As myriad analysts have trumpeted without letup over the last 10 days, with the resounding defeat of politicized moral fundamentalism and supply-side economics in the Democratic election victory, America has entered a new electoral era, one in which social inclusion is the watchword. Voters had no difficulty distinguishing between economic and social issues, and President Obama and a variety of Senate and House members who advocated equal legitimacy for minority and young voters won a stunning victory that will change America's political landscape.
As was the winning majority in this election, the future electorate will be characterized by increasing percentages of black, Hispanic, Asian, gay, young and women voters. It is estimated that minorities will make up an additional 2 percent of the electorate in each of the next several presidential elections. Almost a quarter of the American electorate is now composed of single women -- separated, divorced, widowed and never married, as noted by historian Gary Gerstle of Vanderbilt University; they voted overwhelmingly for Obama. The president lost the white vote by 18 percent and still won the election.
It is estimated that by 2042, white people will be a minority in the United States. The data from this election demonstrates that the dramatic outcome is a reflection of the larger demographic and social shift occurring in the United States. White male dominance is a thing of the past.
The new generation coming of age in America sees no reason to be alarmed about this. Raised in a context of multicultural and increasing gender equality, young people take mixed-heritage social integration for granted. It is only when various groups -- women, gays, immigrants, the poor -- are singled out by political ideologues that identity becomes an issue, and in this election, those groups spoke back, very loudly and very clearly: It's over. When the bloodletting is over in the Republican Party, the challenge will be to find a message that offers something besides constraint, dismissal and ridicule to those callously rejected by the old conservative construction of America.
In some ways, Alaska is the forefront of this new America. Since the Alaska Native Claims Settlement Act, Alaska Natives have become largely integrated into Alaska's social, economic and political fabric. Or perhaps it might be better to say that the immigrant population has stopped treating Alaska Native people as aliens in their own land. At the same time, the number of languages spoken by Anchorage school students in their homes hovers around 100. To walk the halls in West High School is to experience a multi-ethnic wonderland where difference can no longer make a difference because everyone is different. Multiculturalism is simply taken for granted and respected.
Responding to too many ugly, racist-inspired incidents over recent years, Anchorage Mayor Rick Mystrom in the 1990s led in founding Bridge Builders, an organization dedicated to establishing a "community of friends" among racial and ethnic groups in Anchorage. Headed by Malcolm Roberts, Bridge Builders created a new sense of dignity and legitimacy for many, many people. By the same token, Healing Racism, inspired by the Alaska Humanities Forum, works to help individuals learn how to cross racial and ethnic divides.

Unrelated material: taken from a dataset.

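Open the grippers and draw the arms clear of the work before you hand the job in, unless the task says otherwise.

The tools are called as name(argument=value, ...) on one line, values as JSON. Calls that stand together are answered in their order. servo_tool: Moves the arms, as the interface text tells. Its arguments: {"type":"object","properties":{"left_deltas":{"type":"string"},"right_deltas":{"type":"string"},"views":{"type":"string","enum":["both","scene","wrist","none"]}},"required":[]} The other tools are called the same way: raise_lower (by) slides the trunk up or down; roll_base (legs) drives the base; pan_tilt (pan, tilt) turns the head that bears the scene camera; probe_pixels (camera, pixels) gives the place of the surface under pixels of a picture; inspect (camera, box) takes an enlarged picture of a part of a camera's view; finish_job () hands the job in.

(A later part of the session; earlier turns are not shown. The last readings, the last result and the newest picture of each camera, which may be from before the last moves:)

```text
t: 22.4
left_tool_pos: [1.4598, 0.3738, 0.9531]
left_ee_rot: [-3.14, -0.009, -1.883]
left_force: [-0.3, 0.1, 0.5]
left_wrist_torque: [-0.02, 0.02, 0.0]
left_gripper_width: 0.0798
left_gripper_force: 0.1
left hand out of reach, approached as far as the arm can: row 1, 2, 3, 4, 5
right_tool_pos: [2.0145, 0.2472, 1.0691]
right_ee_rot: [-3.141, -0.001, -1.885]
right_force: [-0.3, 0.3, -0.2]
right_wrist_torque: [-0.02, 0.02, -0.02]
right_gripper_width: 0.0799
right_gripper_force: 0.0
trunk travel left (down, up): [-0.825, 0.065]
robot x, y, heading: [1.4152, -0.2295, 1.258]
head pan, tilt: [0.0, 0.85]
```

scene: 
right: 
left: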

But as former legislative aide and 2004 Lisa Murkowski supporter Moira Sullivan wrote recently in these pages, many in the Alaska Republican Party are behind this curve. Young people are nearly universally opposed to restrictions on gay marriage, on legal abortion and other forms of religious moralizing, she wrote. While distinct from manifestations of racial prejudice, such restrictions nonetheless signal a fundamental lack of respect for difference; they make no sense to the new generation.
Over the last several decades, economic issues have been dominant in Alaska elections. That's because our narrow, isolated and highly dependent economy makes us unusually vulnerable to fear-mongering by oil industry publicists and lobbyists, a vulnerability the industry takes full advantage of. Thus, estimates of long-term stability in Alaska oil production, albeit far less than at the peak of production, get lost in the roar of catastrophic predictions.
But social issues are important to Alaskans and attempts to impose behavioral mandates are likely to fail, as Govs. Hickel, Murkowski and Palin discovered to their chagrin. In the new America, such attempts can only be labeled reactionary.
Steve Haycox is professor emeritus of history at the University of Alaska Anchorage.